▶ **Short exercise**:
Please output the lines shown below exactly as they appear.

▶ **Provided data**:
↓

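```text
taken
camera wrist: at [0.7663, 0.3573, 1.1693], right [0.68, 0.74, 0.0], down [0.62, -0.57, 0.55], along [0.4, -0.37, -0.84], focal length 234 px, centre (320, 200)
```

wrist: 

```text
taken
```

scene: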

↑

▶ **Result for this exercise**:
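```text
taken
camera wrist: at [0.7663, 0.3573, 1.1693], right [0.68, 0.74, 0.0], down [0.62, -0.57, 0.55], along [0.4, -0.37, -0.84], focal length 234 px, centre (320, 200)
```

wrist: 

```text
taken
```

scene: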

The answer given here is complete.